======== DATA EXCERPT
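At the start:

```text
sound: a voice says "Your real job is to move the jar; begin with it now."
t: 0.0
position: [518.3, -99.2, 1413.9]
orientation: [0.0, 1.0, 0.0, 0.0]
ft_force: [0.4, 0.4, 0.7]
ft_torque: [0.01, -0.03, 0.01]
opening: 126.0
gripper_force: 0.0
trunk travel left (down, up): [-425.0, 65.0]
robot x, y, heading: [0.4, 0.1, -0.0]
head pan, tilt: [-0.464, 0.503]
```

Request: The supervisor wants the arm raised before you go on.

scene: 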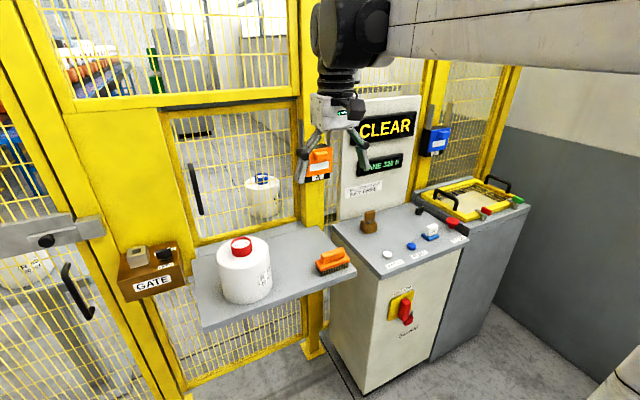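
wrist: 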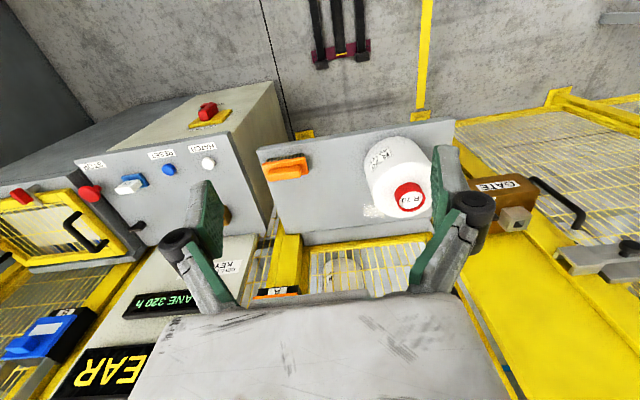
================
### WRITTEN REQUEST
Only the lines from the beginning of the material to the line containing "Request: The supervisor" should be echoed, verbatim and in full.

### TASK OUTPUT
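At the start:

```text
sound: a voice says "Your real job is to move the jar; begin with it now."
t: 0.0
position: [518.3, -99.2, 1413.9]
orientation: [0.0, 1.0, 0.0, 0.0]
ft_force: [0.4, 0.4, 0.7]
ft_torque: [0.01, -0.03, 0.01]
opening: 126.0
gripper_force: 0.0
trunk travel left (down, up): [-425.0, 65.0]
robot x, y, heading: [0.4, 0.1, -0.0]
head pan, tilt: [-0.464, 0.503]
```

Request: The supervisor wants the arm raised before you go on.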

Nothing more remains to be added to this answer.